--- START ---

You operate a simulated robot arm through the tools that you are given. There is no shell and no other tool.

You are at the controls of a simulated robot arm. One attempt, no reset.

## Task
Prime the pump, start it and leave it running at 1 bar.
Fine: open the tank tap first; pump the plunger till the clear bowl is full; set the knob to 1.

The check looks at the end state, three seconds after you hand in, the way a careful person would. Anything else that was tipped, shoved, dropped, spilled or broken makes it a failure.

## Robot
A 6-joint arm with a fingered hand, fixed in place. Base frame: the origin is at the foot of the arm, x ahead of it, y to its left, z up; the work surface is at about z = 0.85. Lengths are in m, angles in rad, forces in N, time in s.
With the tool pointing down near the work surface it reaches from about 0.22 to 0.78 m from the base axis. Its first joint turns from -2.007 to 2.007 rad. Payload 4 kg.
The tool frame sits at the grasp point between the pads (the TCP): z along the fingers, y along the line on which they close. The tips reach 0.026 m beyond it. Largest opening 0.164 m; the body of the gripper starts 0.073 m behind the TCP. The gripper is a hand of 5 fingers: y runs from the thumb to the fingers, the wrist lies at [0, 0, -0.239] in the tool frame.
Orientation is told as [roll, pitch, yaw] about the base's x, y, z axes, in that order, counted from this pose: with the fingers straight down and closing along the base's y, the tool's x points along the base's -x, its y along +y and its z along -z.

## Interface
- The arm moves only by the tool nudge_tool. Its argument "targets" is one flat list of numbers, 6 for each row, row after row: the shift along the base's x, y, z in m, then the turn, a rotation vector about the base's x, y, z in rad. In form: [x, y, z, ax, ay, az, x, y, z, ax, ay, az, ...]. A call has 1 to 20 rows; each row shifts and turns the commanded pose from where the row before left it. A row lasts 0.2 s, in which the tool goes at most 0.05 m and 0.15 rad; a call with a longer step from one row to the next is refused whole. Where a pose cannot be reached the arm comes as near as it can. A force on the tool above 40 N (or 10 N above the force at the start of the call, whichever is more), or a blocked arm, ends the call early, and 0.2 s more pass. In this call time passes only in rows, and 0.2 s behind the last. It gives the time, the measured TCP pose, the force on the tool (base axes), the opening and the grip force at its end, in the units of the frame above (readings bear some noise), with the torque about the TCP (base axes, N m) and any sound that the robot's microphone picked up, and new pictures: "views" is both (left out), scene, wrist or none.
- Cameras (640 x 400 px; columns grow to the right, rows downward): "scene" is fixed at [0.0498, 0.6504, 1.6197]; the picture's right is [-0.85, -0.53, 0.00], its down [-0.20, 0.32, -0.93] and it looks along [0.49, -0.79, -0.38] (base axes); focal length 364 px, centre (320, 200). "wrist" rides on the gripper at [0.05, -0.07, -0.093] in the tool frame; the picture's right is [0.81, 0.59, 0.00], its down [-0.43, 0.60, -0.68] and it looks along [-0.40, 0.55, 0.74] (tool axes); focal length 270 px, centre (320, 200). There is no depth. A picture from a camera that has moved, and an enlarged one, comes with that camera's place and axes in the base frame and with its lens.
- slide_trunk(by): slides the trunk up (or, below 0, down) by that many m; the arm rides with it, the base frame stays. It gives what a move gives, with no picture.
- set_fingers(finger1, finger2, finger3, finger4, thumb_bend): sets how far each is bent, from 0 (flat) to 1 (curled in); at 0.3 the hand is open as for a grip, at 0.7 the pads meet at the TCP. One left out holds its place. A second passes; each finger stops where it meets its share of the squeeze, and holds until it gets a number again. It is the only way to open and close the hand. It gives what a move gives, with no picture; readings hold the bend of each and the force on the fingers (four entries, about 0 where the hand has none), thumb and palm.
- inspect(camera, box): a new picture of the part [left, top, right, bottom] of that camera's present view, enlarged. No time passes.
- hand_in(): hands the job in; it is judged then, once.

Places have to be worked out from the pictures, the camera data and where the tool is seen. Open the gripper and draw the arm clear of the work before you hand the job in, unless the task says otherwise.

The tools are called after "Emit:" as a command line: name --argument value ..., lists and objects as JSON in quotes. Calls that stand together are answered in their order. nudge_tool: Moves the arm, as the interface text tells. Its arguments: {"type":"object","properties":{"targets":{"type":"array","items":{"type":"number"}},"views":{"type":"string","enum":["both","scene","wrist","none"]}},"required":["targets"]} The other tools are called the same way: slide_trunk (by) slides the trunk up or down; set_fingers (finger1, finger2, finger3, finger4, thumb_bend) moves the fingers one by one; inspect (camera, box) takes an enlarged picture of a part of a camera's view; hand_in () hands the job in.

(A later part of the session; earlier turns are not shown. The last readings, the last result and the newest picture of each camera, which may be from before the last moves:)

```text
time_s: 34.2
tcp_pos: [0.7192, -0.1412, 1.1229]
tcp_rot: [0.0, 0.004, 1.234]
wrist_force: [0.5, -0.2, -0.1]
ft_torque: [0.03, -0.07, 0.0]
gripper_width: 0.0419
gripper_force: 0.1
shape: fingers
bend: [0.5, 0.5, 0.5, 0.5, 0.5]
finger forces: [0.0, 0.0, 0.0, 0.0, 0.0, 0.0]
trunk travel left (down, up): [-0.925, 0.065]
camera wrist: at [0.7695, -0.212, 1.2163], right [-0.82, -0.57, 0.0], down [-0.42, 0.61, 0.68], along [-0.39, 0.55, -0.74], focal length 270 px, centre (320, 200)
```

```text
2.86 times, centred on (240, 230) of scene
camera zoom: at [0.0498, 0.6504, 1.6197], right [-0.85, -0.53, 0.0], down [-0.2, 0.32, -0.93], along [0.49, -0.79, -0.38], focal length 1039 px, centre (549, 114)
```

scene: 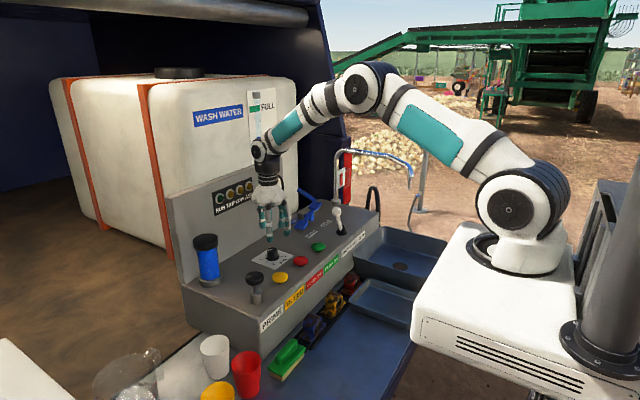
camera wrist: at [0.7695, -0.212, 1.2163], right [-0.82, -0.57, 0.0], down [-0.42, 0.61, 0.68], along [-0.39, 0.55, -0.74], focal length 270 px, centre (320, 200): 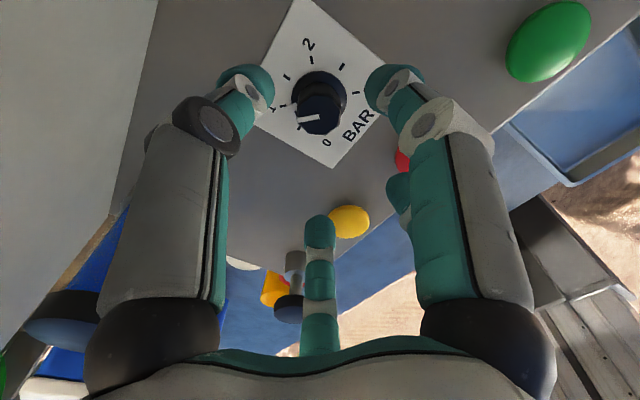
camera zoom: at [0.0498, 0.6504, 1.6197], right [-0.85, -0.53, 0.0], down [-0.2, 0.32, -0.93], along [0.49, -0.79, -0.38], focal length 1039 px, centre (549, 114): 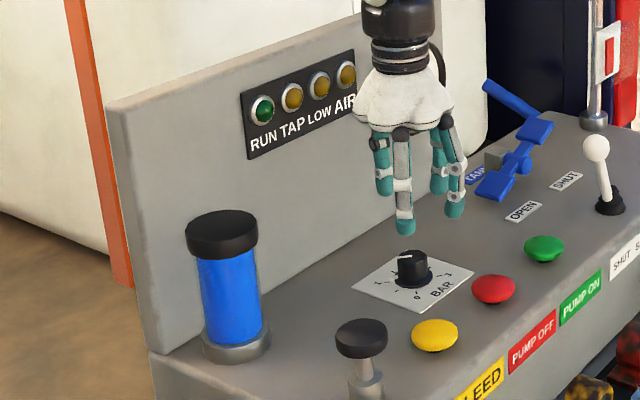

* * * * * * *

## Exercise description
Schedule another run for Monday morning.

--- END ---

## Exercise description
In the article, find "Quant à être" and reproduce everything up to and including "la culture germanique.".

## Article
--- START ---

Quant à être sévère pour le Quattrocento, je lui suis au contraire fort indulgent en lui laissant son nom traditionnel. Vous n’ignorez pas qu’aux yeux de nous autres Germains, qui, de plus en plus, sentons « mûrir en nous l’Aryen conscient, » la véritable Renaissance, ce fut l’invasion d’Alaric et de Théodoric, l’apparition du Barbare dans l’histoire du monde ; tandis que la prise de Constantinople n’a été que le signal d’un retour offensif de l’idéal classique grec et romain, catastrophe funeste à la libre évolution de la culture germanique.

--- END ---

## Exercise output
Quant à être sévère pour le Quattrocento, je lui suis au contraire fort indulgent en lui laissant son nom traditionnel. Vous n’ignorez pas qu’aux yeux de nous autres Germains, qui, de plus en plus, sentons « mûrir en nous l’Aryen conscient, » la véritable Renaissance, ce fut l’invasion d’Alaric et de Théodoric, l’apparition du Barbare dans l’histoire du monde ; tandis que la prise de Constantinople n’a été que le signal d’un retour offensif de l’idéal classique grec et romain, catastrophe funeste à la libre évolution de la culture germanique.